* BEGIN *

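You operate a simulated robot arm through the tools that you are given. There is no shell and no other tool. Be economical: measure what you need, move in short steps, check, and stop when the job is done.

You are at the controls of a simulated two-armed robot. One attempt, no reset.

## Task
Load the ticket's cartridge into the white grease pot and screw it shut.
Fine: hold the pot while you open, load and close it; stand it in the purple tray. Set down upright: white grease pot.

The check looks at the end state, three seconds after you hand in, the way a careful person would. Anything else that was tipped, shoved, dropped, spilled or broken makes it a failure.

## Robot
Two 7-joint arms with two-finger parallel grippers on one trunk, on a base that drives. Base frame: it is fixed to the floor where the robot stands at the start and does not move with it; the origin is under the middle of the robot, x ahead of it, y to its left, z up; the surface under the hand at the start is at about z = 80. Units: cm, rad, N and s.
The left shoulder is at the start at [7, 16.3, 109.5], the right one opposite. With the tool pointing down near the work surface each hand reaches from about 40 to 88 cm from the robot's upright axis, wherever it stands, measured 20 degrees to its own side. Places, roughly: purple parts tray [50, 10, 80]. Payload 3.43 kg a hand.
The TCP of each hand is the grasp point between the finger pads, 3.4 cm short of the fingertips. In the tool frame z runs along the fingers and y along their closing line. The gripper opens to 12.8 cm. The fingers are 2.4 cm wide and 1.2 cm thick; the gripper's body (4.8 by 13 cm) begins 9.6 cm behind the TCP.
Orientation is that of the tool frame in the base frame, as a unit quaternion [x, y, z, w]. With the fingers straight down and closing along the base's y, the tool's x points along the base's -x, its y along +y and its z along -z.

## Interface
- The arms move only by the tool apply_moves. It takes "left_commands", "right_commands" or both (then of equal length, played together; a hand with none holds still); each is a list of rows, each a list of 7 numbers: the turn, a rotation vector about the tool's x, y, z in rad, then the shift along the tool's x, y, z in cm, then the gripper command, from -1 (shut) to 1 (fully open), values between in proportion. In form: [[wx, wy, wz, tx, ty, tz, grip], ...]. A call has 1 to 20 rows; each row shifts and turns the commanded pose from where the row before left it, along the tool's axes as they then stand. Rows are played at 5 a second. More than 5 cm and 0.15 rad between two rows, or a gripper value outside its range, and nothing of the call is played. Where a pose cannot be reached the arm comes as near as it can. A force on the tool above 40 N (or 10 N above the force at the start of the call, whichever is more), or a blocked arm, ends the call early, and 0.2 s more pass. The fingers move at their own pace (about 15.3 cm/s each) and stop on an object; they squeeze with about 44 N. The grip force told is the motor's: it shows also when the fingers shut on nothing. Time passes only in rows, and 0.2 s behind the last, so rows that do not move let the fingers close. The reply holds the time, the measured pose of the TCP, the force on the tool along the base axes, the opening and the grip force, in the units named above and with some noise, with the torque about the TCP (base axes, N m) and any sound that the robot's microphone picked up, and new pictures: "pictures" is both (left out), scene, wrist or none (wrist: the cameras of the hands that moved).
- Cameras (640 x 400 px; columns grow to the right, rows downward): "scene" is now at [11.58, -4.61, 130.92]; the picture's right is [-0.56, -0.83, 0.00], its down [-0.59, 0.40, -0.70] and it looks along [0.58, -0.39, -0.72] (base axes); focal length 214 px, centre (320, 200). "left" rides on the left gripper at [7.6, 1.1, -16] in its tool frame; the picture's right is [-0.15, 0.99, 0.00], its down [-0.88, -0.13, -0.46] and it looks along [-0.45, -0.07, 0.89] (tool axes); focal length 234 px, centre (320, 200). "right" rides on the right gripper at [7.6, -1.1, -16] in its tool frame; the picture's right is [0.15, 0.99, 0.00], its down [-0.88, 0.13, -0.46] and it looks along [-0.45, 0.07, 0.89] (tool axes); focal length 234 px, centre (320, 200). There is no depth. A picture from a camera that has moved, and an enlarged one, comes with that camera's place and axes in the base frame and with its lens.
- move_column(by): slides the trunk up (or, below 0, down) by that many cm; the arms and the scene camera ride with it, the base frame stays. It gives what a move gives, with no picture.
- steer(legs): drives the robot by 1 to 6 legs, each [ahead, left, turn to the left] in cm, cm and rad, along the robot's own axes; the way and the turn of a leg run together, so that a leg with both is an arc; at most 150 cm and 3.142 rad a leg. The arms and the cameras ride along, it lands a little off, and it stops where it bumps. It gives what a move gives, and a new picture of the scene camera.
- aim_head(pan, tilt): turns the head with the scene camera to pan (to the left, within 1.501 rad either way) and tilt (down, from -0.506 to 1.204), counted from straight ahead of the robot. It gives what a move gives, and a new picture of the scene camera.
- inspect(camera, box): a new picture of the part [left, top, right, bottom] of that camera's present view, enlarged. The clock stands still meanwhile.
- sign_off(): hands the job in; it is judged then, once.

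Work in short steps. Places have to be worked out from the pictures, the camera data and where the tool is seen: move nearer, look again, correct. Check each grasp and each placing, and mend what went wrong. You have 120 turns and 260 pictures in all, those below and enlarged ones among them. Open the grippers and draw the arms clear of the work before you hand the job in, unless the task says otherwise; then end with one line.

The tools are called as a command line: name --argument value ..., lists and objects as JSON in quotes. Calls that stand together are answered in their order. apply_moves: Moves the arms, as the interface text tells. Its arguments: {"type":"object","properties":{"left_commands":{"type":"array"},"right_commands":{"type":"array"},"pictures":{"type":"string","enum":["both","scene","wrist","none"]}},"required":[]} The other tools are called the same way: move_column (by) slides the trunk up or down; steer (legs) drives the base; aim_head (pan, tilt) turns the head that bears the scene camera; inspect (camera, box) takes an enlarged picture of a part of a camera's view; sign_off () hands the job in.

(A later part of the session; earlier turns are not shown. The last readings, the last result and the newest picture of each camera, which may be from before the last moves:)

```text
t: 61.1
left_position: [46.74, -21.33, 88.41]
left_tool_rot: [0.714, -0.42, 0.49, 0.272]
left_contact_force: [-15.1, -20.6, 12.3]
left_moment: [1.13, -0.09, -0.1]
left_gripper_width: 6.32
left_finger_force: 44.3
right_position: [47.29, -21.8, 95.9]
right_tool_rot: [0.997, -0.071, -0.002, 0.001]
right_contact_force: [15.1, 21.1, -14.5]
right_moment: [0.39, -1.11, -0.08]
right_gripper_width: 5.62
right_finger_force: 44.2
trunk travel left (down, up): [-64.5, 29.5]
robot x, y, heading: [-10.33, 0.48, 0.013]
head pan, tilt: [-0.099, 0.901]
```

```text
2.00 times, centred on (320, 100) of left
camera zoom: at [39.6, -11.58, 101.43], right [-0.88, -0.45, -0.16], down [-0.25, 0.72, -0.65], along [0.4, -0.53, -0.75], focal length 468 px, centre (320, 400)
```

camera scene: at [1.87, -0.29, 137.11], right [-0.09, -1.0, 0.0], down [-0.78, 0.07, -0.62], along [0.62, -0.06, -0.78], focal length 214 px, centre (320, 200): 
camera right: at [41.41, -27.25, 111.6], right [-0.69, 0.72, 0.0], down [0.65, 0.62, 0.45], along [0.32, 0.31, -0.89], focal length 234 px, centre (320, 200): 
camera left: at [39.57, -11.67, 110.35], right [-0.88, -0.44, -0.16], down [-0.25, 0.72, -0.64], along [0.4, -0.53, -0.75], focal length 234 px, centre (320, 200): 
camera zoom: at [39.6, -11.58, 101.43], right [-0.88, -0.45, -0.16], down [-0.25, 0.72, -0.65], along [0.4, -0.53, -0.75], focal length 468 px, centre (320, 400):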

* END *

* [WHAT THE TASK ASKS]:
For each line of the listing that holds the word "white", show that line.

* [THE COMPLETED TASK]:
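Load the ticket's cartridge into the white grease pot and screw it shut.
Fine: hold the pot while you open, load and close it; stand it in the purple tray. Set down upright: white grease pot.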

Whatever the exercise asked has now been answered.